Joining Pitti as the residential college’s associate master will be his
wife, Alicia Schmidt Camacho, the Sarai Ribicoff Associate Professor of American
Studies.
“It is a relatively rare occasion when a person who was once a student
in a residential college then becomes its master,” wrote President Richard
C. Levin in a letter to the Stiles community announcing Pitti’s appointment.
Levin noted that Pitti was “part of a college era when Stiles dominated
the Tyng Cup” — an accomplishment to which the alumnus “contributed
personally” while playing on the intramural basketball, baseball, softball
and soccer teams. “There are those today in other residential colleges
who likely will be made very nervous by this announcement, knowing that the
new master’s IM history bodes ill for the future possession of the Tyng,” wrote
the president.
During his years as a Yale undergraduate 1987-1991, Pitti majored in history.

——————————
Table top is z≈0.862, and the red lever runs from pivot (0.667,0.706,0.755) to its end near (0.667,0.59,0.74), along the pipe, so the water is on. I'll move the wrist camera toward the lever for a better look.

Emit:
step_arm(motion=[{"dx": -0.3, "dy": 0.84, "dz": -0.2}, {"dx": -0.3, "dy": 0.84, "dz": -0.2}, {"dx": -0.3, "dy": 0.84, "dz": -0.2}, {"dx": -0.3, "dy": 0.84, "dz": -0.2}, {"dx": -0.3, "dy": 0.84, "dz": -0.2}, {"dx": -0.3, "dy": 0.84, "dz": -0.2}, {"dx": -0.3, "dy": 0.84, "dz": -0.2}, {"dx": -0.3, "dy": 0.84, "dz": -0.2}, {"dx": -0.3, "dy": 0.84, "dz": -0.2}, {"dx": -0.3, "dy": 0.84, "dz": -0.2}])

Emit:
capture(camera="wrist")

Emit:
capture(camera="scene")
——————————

He was one of the first students to be awarded the Mellon Fellowship, a pipeline
program developed to encourage minority students to earn Ph.D.s. Under the
auspices of that fellowship, he worked with Howard Lamar, Sterling Professor
Emeritus of History and former president of the University. Pitti was also
active in many aspects of the Yale and New Haven communities — playing
with the Yale Precision Marching Band, taking part in MEChA through the Latino
Cultural Center, coordinating Yale volunteers at Columbus House and serving
as a student recruiter for the Office of Undergraduate Admissions.
Pitti later earned his M.A. and Ph.D. at Stanford, and came to Yale as an assistant
professor of history and American studies in 1998, with a specialty in Mexican-American
studies and in immigration reform.
The new Stiles master is the author of “The Devil in Silicon Valley:
Northern California, Race and Mexican Americans” and is currently working
on “The World of Cesar Chavez,” now in process with Yale University
Press. The Council on Foreign Relations has published his “Dynamics of
Immigration and Integration in the Western Hemisphere.” In April 2007,
he testified before Congress on the issue of immigration reform.
He has been the director of the Ethnicity, Race and Migration Program at Yale
since 2005, has chaired the Faculty Advisory Committee of the Mellon-Mays and
Bouchet Fellowships, and is a member of the President’s Minority Advisory
Committee. He is also a member of the Faculty Advisory Committee of the Yale-New
Haven Teacher’s Institute, where he has twice been an instructor, and
served Ward 1 in New Haven as a member of the Democratic Committee 2004-2006.
Schmidt Camacho focuses her research on topics such as the feminicide in Ciudad
Juárez in Mexico, transnational migration, border governance and social
movements in the Americas. Her book “Migrant Imaginaries: Latino Cultural
Politics in the Mexico-U.S. Borderlands” examines the relationship between
Mexican and Mexican-American expressive culture and the practices sustaining
labor and social movements.
Since 2003, Schmidt Camacho has been a member of a bi-national consortium of
feminist scholars and activists working to document and contest the murders
of poor girls and women in the border state of Chihuahua, Mexico. She has written
extensively on the human rights violations and gender violence that include
the killing of an estimated 480 girls and women in Chihuahua and Ciudad Juárez,
and her articles on feminicide have been published in journals and books, both
in Mexico and the United States.
A graduate of Columbia University, Schmidt Camacho earned her M.A. and Ph.D.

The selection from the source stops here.